Durant les concours ou toute activité de trafic en THF depuis le club il nous arrive de réaliser régulièrement des DX qui ne seraient possibles que grâce à un mode propagation particulier : la réflexion sur les avions, ou “Aircraft Scatter”.

Depuis longtemps les opérateurs THF assidus connaissent bien ce mode de propagation. Nous allons ici le décrire dans son principe et dévoiler des outils permettant de l’utiliser efficacement.

Note : il arrive souvent de dire “réflexion” alors qu’en réalité il s’agit d’un phénomène de “diffraction”. Le terme anglais de “Airscraft scatter” est souvent préférable.

Comment ça marche ?

Les ondes radio se réfléchissent et se diffractent sur tout objet métallique et donc aussi sur les avions car leur structure est constituée d’une enveloppe métallique (de moins en moins il est vrai). De ce fait les radars de surveillance sont capables de les détecter. Un radar émet une onde vers l’avion puis récupère l’onde réfléchie en retour pour l’analyser et déterminer la position de l’appareil. Mais le phénomène n’est pas seulement possible dans le cas d’un aller-retour de l’onde vers la même station (“back scatter” en anglais), il est également possible dans le cas d’une onde se propageant d’une station A vers une station B avec un avion disposé dans l’alignement entre A et B. Ce n’est plus alors une simple réflexion mais une diffraction vers l’avant (en anglais on dit “forward scatter”).

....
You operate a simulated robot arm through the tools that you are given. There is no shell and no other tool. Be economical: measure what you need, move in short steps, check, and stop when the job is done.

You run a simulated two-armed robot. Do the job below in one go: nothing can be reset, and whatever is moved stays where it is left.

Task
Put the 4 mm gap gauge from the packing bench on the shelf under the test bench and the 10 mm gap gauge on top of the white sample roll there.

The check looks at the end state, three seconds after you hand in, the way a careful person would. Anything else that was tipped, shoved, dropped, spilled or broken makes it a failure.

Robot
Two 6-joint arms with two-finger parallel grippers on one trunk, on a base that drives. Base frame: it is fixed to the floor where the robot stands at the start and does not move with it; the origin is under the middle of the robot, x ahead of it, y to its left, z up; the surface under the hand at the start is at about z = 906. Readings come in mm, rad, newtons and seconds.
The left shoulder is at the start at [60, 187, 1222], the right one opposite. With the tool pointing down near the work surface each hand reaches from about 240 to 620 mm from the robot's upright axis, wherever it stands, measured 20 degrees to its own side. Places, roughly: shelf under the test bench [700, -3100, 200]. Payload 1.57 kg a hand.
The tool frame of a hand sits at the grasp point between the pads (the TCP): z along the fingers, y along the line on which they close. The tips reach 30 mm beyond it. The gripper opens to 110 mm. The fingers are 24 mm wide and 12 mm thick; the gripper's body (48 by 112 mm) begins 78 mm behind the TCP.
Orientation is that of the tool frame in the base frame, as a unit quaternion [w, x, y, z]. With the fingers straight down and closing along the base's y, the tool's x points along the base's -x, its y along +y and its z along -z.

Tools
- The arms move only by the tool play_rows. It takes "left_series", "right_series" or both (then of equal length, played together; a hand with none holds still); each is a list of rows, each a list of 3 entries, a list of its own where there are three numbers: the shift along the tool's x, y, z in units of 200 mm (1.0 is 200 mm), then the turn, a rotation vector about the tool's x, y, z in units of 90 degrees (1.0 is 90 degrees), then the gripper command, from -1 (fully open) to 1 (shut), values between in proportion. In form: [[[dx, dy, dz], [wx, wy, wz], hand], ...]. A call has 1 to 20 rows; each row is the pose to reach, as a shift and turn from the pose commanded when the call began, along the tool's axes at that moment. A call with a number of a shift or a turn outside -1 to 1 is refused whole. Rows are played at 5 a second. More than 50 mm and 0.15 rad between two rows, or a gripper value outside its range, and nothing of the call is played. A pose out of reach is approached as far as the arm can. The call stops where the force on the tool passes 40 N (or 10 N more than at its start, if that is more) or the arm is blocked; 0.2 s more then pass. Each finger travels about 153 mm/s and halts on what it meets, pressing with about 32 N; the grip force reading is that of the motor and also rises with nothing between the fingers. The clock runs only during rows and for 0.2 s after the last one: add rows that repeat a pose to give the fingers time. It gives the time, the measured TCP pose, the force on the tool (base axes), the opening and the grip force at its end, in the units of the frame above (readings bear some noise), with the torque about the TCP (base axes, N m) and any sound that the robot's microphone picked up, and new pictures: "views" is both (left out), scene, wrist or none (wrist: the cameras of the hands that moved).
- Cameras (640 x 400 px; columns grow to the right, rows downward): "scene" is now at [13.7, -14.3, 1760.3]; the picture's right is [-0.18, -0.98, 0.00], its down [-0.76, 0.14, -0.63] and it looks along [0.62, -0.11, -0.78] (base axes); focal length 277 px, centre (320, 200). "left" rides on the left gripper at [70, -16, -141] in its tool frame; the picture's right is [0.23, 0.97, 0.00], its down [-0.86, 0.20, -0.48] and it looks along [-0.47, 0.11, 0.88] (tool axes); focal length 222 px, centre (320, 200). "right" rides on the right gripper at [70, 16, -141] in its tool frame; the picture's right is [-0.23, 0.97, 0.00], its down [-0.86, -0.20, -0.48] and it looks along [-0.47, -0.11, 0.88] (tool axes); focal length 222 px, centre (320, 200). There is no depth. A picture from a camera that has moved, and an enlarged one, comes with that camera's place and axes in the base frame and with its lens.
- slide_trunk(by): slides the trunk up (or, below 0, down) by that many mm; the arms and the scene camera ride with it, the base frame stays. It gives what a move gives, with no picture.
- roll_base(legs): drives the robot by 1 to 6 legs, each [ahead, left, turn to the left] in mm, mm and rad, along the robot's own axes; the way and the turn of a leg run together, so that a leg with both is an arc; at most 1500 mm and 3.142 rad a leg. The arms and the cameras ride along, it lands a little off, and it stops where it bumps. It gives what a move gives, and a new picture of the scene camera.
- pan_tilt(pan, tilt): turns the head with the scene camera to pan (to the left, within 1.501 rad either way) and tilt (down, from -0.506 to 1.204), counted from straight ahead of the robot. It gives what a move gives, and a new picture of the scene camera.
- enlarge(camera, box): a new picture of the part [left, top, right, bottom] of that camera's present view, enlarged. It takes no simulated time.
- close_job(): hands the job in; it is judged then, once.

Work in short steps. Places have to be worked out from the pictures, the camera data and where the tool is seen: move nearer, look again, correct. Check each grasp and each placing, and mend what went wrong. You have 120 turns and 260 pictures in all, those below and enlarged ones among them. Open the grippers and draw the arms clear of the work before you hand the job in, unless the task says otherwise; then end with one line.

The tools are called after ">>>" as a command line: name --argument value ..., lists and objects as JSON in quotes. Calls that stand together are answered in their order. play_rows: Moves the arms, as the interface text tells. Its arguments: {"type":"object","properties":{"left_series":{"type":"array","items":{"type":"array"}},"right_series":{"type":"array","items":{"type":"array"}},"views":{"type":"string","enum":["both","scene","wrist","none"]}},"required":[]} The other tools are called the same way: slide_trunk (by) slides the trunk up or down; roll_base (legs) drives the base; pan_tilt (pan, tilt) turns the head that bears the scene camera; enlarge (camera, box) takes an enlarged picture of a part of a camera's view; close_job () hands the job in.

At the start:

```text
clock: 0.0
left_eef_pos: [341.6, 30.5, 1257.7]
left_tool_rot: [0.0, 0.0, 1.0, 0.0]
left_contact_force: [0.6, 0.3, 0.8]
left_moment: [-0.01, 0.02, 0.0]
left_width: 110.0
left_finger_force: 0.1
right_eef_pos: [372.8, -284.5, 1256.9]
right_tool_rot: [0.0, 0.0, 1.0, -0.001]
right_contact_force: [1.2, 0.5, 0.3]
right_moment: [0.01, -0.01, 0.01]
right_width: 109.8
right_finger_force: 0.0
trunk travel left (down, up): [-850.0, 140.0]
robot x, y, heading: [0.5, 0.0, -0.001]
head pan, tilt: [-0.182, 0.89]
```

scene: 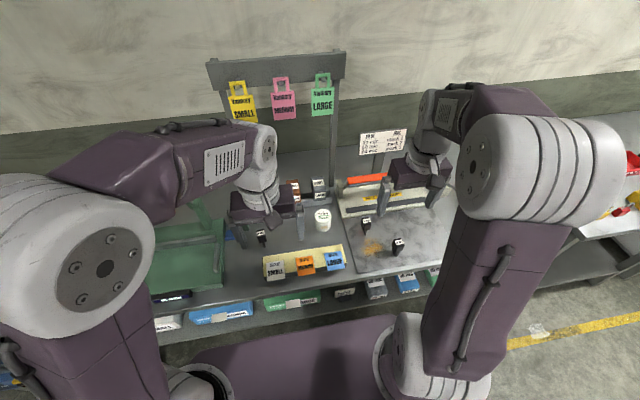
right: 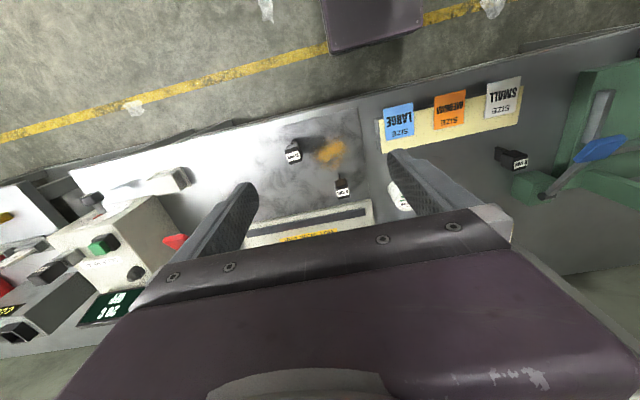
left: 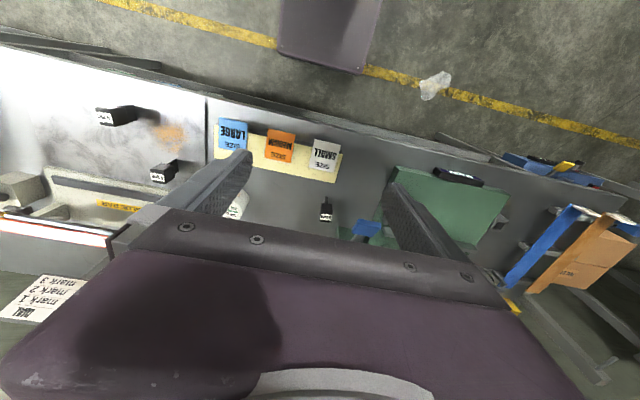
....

Dans ce cas particulier l’onde subit un renforcement de son intensité de part ce phénomène de diffraction.

Cela s’analyse en physique par la théorie de la diffraction de Fresnel et par le théorème de Babinet plus précisément dans le cas d’un objet interposé faisant écran partiel à la propagation des ondes. Contrairement à ce que l’on peut penser l’interposition d’un écran de dimensions déterminées va provoquer par interférence un phénomène de concentration de l’intensité de l’onde juste dans l’axe de propagation. Ensuite le reste du problème s’analyse avec la théorie du radar bi-statique. Ce renforcement, pouvant aller jusqu’à 20 ou 30dB permet de réaliser un contact radio autrement impossible en condition ordinaire.

Il est possible d’exploiter la réflexion avec d’autres angles vis à vis de l’avion mais cela est beaucoup moins efficace. Pour le trafic radioamateur entre deux stations A et B le scénario à privilégier est celui d’un avion se retrouvant en vue optique des deux stations et aligné sur le trajet entre A et B avec des angles d’attaque faibles. Bien entendu l’avion doit se situer à une altitude suffisante pour cela, et plus elle est importante et plus la distance entre A et B peut être grande.

La majorité des contacts dits “tropo” entre deux stations A et B lointaines se fait par “tropo scatter”. Le volume de troposphère commun vu par A et B est illuminé par la station A lorsqu’elle émet et l’ensemble de se volume rétrodiffuse cette énergie (scatter). Cette diffusion n’est pas très efficace et une petite partie est captée par la station B. Le signal est souvent faible et un peu déformé. Ce phénomène est à la base de tous les contacts habituels réalisés en THF entre deux stations distantes. Ensuite le phénomène est modulé dans son intensité par tous les phénomènes d’amélioration troposphériques mais nous n’entrerons pas plus ici dans les détails.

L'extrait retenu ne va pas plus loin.